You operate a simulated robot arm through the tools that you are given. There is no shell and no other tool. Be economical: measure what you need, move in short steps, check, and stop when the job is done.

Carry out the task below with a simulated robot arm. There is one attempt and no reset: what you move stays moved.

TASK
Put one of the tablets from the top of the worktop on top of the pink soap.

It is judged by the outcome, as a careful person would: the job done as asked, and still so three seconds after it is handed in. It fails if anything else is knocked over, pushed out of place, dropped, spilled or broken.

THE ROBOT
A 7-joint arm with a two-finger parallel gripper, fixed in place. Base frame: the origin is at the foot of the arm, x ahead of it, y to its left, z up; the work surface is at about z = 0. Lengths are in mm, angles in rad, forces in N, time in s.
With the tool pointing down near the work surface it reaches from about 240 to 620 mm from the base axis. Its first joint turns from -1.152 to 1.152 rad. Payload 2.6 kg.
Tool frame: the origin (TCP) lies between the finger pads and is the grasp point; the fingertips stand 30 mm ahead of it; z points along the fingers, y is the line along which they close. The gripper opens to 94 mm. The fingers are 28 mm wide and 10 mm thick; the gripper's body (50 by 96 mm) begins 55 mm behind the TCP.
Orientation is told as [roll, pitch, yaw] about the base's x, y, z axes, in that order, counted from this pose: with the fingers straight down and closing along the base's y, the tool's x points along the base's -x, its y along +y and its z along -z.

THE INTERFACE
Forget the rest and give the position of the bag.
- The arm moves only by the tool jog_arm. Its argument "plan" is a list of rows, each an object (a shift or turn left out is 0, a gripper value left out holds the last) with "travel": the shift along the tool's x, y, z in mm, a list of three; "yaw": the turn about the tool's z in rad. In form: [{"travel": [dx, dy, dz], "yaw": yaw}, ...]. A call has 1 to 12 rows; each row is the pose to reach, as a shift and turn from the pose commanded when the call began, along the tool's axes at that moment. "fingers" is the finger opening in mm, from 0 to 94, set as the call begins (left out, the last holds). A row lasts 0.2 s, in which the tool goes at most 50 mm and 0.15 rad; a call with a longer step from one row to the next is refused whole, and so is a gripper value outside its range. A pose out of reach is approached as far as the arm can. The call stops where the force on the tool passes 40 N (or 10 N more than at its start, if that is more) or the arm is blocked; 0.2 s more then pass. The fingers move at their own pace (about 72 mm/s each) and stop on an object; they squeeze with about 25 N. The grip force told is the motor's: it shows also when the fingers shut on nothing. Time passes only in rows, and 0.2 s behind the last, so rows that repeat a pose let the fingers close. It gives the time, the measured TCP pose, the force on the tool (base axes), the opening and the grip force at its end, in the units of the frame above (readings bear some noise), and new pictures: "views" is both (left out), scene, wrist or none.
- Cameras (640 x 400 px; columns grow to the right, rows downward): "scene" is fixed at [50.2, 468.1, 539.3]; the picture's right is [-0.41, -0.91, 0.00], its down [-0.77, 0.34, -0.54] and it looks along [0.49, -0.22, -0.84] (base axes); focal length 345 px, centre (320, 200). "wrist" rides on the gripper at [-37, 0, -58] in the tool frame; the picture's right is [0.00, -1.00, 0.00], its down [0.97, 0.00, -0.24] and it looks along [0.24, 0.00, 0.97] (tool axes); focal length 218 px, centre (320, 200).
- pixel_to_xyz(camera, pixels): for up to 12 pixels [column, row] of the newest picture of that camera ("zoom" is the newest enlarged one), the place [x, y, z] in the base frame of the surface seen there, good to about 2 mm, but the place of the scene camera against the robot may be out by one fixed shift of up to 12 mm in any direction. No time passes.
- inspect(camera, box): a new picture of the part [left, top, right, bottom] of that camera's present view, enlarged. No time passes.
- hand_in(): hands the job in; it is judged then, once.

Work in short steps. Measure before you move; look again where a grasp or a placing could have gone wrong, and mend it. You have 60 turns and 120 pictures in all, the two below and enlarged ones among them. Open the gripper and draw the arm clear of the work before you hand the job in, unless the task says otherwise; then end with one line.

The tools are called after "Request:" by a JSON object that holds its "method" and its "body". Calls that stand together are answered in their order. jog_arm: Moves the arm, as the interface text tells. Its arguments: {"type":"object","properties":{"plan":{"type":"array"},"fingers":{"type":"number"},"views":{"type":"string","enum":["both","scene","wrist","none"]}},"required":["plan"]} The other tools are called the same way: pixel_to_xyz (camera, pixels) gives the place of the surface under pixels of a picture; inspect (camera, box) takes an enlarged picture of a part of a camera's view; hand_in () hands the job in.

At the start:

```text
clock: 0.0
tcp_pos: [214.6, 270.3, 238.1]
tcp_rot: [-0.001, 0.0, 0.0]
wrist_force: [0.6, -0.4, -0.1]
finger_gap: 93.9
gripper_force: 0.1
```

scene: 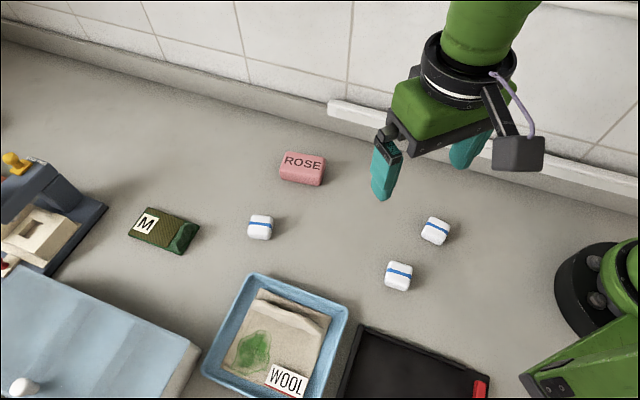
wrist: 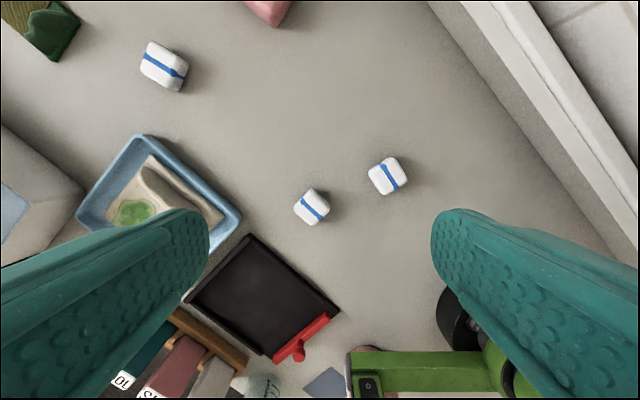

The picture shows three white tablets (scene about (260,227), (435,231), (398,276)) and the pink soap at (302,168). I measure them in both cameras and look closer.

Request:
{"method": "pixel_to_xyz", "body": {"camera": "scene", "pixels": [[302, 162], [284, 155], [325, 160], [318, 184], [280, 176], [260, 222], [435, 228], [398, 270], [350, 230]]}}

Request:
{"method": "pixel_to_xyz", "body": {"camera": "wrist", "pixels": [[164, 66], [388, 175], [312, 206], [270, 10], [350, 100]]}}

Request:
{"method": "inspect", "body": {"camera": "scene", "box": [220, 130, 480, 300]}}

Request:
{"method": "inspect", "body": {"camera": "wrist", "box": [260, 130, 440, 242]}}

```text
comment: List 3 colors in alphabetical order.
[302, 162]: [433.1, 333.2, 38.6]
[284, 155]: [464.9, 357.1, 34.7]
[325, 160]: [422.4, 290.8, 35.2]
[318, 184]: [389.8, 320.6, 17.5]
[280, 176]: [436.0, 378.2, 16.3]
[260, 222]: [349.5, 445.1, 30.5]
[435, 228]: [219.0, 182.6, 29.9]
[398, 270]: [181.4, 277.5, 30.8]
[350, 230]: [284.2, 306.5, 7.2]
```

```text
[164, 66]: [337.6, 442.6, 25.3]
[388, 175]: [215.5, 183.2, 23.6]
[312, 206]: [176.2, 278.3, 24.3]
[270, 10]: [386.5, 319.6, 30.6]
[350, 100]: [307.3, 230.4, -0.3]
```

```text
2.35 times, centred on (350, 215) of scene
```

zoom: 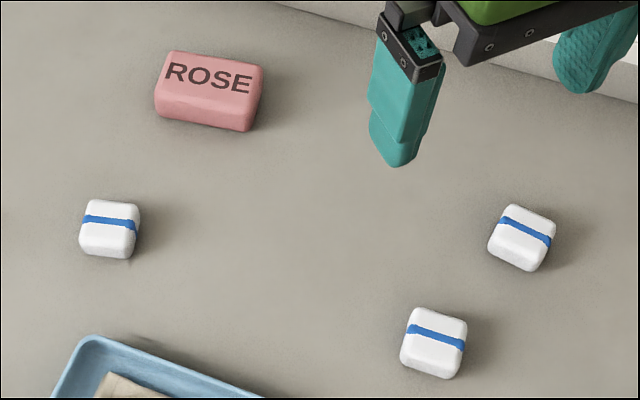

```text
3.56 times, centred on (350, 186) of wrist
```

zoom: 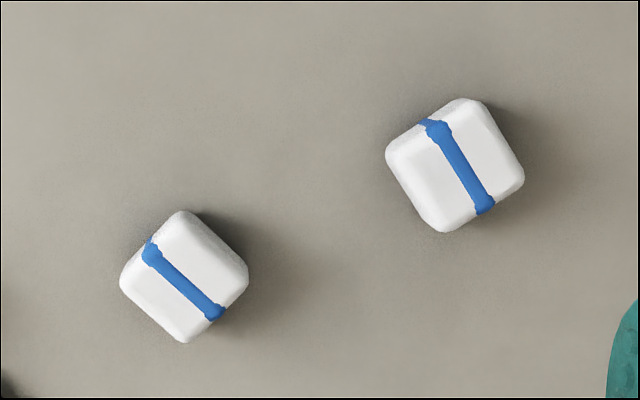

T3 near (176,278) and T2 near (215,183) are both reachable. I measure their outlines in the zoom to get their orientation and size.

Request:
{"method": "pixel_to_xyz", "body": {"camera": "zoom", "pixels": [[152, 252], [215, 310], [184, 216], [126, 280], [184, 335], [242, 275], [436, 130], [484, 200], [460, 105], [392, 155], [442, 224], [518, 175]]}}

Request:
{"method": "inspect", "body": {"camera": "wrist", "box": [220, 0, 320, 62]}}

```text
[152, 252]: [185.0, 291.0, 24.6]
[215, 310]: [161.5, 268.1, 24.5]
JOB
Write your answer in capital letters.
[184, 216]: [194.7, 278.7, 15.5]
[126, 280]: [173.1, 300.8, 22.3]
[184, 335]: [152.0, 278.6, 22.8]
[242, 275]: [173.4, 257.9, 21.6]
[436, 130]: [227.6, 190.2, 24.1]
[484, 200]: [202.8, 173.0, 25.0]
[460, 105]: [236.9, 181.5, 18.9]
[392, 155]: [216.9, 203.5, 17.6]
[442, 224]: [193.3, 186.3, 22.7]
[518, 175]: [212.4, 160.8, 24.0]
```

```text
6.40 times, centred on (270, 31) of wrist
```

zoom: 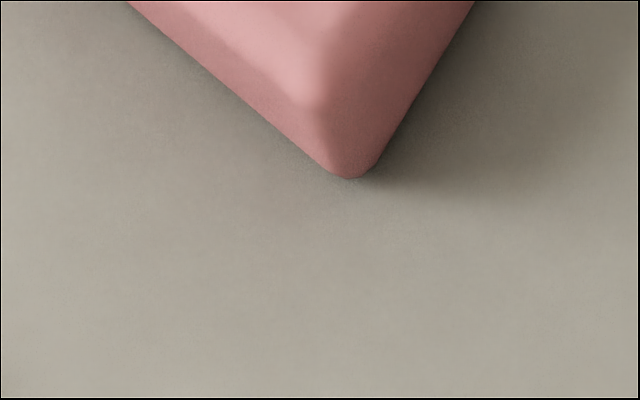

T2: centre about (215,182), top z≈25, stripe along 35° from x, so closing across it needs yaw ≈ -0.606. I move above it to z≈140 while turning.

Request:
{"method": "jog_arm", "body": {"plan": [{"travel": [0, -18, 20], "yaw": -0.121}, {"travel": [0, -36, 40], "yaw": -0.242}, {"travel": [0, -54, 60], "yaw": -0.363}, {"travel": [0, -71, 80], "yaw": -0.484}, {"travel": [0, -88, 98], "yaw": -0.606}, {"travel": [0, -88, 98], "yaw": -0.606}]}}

▶ **Task to complete**
Write out a verbatim copy of the data, beginning with its first line and ending with the line that contains "Forget the rest".

▶ **Result of this exercise**
You operate a simulated robot arm through the tools that you are given. There is no shell and no other tool. Be economical: measure what you need, move in short steps, check, and stop when the job is done.

Carry out the task below with a simulated robot arm. There is one attempt and no reset: what you move stays moved.

TASK
Put one of the tablets from the top of the worktop on top of the pink soap.

It is judged by the outcome, as a careful person would: the job done as asked, and still so three seconds after it is handed in. It fails if anything else is knocked over, pushed out of place, dropped, spilled or broken.

THE ROBOT
A 7-joint arm with a two-finger parallel gripper, fixed in place. Base frame: the origin is at the foot of the arm, x ahead of it, y to its left, z up; the work surface is at about z = 0. Lengths are in mm, angles in rad, forces in N, time in s.
With the tool pointing down near the work surface it reaches from about 240 to 620 mm from the base axis. Its first joint turns from -1.152 to 1.152 rad. Payload 2.6 kg.
Tool frame: the origin (TCP) lies between the finger pads and is the grasp point; the fingertips stand 30 mm ahead of it; z points along the fingers, y is the line along which they close. The gripper opens to 94 mm. The fingers are 28 mm wide and 10 mm thick; the gripper's body (50 by 96 mm) begins 55 mm behind the TCP.
Orientation is told as [roll, pitch, yaw] about the base's x, y, z axes, in that order, counted from this pose: with the fingers straight down and closing along the base's y, the tool's x points along the base's -x, its y along +y and its z along -z.

THE INTERFACE
Forget the rest and give the position of the bag.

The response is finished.